▶ _Extract provided_:
****
Photography Reflections

After last week’s post where I asked for your thoughts, a number of readers have voted for more articles.  This is great insight, and thanks to everyone who stopped in to vote.  It gave me a lot to consider and reflect on in terms of where the next chapter of this photography blog takes me, you, and us – sort of a photography reflections, if you will.

Part One – To continue or not

Part of the goal there was to see where you wanted me to take the blog, or even if it is worth pursuing further.  As we all know, the time to devote to hobbies is a precious commodity which many of us have in short supply.  This means that in order for me to justify the time spent – whether it’s personal gratification or financial, or even a kind word now and then, at least one if not many of those elements need to be present.

With the supersaturation of blogs, articles, podcasts and content in the photography space, it’s hard to justify from a financial or the support of the online community.  No one comments on blogs anymore it seems – at least, I should say from my perspective that is the case.  Others may command a large audience, but I am definitely not in the top producers of content in terms of “market share”.  Others are better at it, can devote more time to it, and can reap rewards from all of the above three categories.
****
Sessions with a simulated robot
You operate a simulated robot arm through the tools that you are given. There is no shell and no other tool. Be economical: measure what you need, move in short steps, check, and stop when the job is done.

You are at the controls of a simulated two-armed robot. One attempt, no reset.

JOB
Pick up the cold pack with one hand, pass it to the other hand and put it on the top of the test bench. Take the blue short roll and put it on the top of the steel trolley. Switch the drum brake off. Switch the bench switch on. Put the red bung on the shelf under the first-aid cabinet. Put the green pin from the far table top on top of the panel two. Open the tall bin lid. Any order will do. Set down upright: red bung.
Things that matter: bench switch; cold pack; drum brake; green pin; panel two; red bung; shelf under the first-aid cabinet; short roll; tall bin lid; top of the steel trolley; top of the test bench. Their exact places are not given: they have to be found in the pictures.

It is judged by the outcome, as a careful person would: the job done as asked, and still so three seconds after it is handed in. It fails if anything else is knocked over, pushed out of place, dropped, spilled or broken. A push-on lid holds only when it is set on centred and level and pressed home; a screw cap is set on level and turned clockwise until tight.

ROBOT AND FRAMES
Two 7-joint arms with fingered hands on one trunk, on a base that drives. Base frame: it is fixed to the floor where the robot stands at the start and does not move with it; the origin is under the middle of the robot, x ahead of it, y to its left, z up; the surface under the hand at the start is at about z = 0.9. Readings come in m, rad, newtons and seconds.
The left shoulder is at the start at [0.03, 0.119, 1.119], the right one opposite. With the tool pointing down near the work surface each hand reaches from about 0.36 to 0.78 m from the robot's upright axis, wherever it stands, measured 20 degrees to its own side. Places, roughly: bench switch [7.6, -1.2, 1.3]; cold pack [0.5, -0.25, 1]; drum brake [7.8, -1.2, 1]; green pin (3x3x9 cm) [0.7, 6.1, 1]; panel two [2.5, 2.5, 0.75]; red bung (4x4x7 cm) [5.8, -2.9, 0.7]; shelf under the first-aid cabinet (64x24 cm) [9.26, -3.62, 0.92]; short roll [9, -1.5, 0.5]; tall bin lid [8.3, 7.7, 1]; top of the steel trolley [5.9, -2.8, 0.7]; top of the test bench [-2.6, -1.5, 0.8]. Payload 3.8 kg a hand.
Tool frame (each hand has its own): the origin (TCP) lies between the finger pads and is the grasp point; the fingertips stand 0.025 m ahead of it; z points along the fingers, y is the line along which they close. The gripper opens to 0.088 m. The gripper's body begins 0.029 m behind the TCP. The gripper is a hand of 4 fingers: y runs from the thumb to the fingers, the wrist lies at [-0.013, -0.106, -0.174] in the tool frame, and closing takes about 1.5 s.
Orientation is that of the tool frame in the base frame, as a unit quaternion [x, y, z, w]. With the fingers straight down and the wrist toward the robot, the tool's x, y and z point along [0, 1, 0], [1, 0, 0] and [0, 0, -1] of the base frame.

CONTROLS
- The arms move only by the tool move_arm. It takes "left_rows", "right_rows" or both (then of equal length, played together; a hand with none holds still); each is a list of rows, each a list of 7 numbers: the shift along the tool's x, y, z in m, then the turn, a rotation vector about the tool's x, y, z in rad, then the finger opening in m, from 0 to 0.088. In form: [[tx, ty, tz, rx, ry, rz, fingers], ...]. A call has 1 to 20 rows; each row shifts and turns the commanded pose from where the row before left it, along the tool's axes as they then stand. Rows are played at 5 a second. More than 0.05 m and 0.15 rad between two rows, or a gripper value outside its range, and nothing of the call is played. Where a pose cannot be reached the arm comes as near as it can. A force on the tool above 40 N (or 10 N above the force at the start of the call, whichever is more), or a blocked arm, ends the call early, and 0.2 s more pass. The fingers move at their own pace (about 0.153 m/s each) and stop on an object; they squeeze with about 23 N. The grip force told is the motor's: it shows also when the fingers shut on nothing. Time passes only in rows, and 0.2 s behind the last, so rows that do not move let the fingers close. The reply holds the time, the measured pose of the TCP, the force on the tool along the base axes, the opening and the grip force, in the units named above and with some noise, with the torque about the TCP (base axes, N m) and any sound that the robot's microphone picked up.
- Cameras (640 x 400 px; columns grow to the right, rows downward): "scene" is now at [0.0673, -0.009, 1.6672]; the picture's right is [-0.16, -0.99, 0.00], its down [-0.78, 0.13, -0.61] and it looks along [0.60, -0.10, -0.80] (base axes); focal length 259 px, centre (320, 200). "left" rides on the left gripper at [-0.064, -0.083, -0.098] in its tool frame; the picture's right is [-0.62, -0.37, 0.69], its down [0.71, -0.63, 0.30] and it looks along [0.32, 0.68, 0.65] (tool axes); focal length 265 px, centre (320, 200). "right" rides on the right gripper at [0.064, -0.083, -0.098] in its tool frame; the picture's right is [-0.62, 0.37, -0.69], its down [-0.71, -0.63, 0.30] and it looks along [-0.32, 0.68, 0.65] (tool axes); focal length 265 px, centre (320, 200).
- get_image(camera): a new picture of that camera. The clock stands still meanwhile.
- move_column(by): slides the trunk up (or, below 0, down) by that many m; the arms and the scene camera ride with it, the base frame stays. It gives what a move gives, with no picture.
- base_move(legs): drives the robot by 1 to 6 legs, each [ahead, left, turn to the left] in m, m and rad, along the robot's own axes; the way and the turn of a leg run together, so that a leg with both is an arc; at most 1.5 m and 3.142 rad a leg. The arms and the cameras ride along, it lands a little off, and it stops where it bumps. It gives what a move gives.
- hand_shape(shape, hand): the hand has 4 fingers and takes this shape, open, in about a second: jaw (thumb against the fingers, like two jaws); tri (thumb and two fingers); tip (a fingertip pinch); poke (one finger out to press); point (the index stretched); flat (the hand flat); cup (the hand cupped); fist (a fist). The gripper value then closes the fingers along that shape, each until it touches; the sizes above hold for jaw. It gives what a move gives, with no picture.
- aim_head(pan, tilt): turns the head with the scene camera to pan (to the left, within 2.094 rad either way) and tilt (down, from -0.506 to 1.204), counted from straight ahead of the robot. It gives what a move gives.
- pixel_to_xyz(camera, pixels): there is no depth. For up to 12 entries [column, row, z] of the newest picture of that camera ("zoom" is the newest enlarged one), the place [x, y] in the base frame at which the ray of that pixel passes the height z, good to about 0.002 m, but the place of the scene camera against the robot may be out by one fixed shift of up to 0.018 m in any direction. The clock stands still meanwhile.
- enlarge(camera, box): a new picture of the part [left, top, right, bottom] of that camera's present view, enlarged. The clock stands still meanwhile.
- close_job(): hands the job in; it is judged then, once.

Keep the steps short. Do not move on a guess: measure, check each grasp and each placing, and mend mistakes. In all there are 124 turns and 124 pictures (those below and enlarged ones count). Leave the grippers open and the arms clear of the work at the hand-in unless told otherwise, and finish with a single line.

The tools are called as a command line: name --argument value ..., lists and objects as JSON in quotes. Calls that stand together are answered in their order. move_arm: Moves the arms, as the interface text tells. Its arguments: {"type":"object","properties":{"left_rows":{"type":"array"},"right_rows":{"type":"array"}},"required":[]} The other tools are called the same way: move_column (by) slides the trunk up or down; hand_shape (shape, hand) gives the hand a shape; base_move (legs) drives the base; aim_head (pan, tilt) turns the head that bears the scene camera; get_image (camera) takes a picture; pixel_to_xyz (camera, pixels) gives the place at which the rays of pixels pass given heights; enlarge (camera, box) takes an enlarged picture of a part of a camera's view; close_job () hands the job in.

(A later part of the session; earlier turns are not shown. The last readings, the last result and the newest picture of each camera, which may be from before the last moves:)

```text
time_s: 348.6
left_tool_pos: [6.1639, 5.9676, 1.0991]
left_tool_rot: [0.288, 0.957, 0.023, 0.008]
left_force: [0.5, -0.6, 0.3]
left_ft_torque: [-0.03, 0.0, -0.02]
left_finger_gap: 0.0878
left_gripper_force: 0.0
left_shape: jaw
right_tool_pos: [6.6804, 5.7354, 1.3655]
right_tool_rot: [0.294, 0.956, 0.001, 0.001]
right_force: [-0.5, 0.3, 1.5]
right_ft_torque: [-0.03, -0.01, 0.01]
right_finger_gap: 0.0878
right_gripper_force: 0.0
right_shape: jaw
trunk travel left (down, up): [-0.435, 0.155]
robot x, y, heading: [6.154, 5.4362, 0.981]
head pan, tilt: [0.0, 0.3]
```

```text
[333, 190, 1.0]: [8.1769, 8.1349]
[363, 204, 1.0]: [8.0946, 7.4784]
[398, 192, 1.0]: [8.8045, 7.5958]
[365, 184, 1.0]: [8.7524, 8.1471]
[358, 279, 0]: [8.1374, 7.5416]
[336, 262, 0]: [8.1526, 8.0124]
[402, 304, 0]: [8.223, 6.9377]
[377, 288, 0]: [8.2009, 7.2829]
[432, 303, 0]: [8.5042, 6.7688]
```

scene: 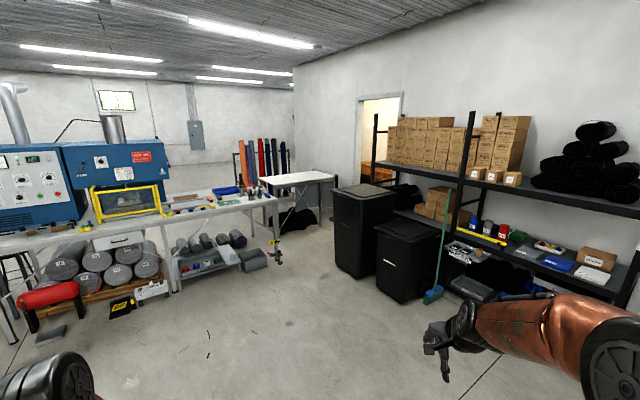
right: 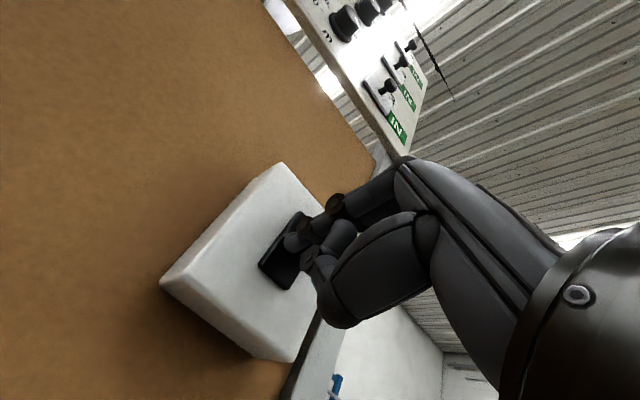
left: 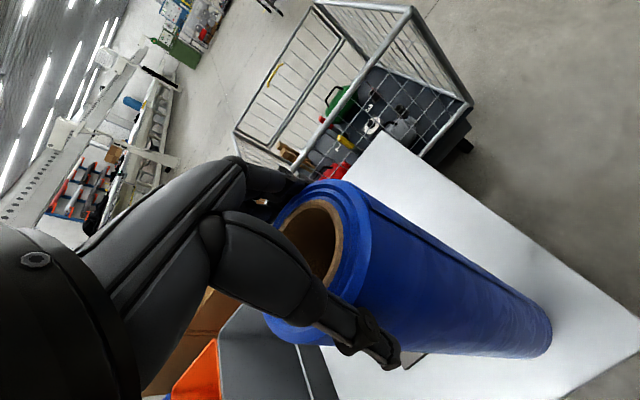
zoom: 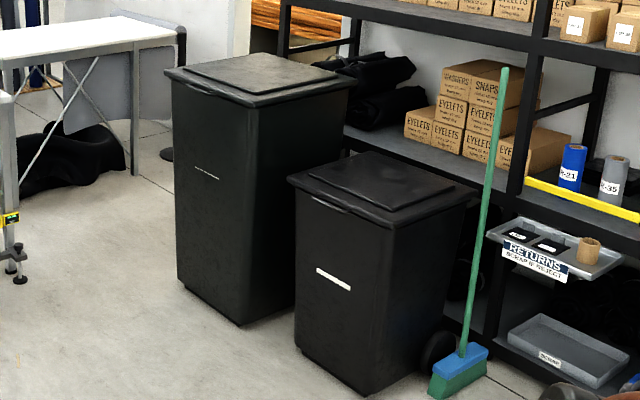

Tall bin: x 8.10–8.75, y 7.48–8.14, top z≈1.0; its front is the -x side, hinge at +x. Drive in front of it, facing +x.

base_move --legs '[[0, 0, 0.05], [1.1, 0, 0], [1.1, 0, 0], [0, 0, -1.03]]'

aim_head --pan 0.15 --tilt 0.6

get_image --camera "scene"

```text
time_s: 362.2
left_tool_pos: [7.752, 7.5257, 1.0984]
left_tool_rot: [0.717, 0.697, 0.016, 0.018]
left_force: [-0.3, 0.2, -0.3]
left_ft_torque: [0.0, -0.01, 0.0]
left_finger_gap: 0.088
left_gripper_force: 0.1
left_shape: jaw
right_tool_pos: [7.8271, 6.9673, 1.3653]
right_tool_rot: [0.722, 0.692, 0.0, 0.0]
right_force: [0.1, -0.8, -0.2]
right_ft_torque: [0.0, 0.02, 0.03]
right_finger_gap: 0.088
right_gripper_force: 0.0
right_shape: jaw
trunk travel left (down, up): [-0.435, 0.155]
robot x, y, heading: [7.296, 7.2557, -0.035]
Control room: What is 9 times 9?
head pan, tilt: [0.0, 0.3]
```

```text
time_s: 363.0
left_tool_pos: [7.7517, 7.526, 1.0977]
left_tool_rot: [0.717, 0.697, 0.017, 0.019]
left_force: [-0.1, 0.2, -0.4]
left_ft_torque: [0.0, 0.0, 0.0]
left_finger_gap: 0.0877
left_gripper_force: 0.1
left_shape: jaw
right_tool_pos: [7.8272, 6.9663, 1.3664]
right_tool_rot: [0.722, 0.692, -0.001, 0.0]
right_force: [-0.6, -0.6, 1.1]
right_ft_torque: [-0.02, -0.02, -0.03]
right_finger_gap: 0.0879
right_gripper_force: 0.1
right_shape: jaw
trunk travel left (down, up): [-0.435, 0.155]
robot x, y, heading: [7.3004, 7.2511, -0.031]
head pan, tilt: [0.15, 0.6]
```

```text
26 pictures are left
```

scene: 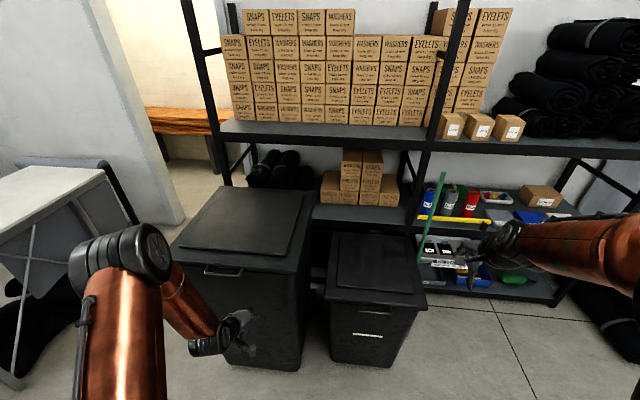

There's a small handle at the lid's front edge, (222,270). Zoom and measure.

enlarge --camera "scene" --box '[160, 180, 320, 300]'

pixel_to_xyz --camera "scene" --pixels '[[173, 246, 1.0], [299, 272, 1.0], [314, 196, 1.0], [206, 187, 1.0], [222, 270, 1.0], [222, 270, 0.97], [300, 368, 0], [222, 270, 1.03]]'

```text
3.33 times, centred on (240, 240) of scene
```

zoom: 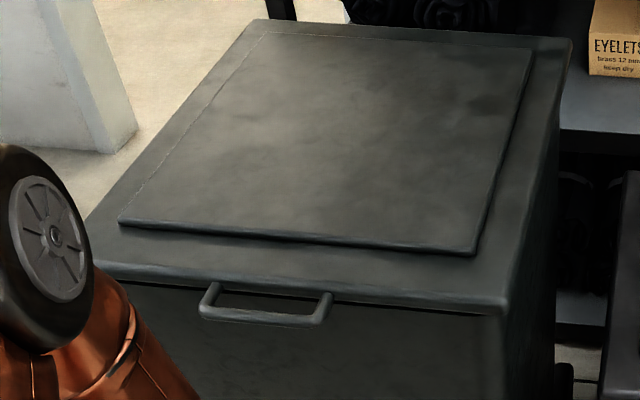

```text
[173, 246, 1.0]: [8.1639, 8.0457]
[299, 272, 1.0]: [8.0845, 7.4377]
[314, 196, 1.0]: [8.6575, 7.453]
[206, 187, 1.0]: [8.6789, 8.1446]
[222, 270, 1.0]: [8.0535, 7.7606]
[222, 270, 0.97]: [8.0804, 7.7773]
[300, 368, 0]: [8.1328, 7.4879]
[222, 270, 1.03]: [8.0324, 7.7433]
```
****
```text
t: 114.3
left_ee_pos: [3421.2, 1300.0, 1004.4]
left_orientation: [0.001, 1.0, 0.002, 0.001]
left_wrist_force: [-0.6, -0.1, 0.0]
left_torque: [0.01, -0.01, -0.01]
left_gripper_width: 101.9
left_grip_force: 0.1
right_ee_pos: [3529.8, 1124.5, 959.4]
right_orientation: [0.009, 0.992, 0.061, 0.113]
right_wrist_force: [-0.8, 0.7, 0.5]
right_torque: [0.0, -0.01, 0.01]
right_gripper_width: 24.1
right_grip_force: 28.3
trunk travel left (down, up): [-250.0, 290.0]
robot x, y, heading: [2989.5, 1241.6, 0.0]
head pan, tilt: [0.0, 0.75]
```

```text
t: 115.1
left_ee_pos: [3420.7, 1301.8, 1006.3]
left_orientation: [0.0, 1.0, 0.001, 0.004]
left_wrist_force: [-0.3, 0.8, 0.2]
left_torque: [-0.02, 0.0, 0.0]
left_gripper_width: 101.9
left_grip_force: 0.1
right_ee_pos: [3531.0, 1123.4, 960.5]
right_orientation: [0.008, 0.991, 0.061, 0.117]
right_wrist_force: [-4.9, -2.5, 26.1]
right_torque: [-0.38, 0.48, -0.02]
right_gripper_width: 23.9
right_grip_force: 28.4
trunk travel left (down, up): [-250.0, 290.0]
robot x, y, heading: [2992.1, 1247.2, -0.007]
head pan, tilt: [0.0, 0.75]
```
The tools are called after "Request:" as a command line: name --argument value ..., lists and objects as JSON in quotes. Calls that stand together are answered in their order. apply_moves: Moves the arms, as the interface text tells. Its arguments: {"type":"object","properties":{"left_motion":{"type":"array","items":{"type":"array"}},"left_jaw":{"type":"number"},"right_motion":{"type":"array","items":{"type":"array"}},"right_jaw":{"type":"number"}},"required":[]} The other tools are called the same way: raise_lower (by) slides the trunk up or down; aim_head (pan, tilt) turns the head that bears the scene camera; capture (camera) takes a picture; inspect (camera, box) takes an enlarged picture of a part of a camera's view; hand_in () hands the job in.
****
▶ _Task list_:
1. Take the extract provided and repeat only what runs from "With the supersaturation" through "above three categories.".
2. Continue the extract provided from where it stops.

▶ _Per-task answers_:
1.
With the supersaturation of blogs, articles, podcasts and content in the photography space, it’s hard to justify from a financial or the support of the online community.  No one comments on blogs anymore it seems – at least, I should say from my perspective that is the case.  Others may command a large audience, but I am definitely not in the top producers of content in terms of “market share”.  Others are better at it, can devote more time to it, and can reap rewards from all of the above three categories.

2.
This means that the only reason I have anymore is personal gratification.  It’s tough to justify continuing to publish content when it seems I am speaking to a silent audience, so I would ask that if you like an article, post, or other topic – please let me know.  I like to see comments, insights, thoughts, and feedback from others.  If you’re so inclined to say thanks – consider buying me a cup of coffee to help with the ongoing cost of maintaining this site.  I have decided not to pursue ad revenue or eBook revenue at this time primarily because the market share/visibility just isn’t there.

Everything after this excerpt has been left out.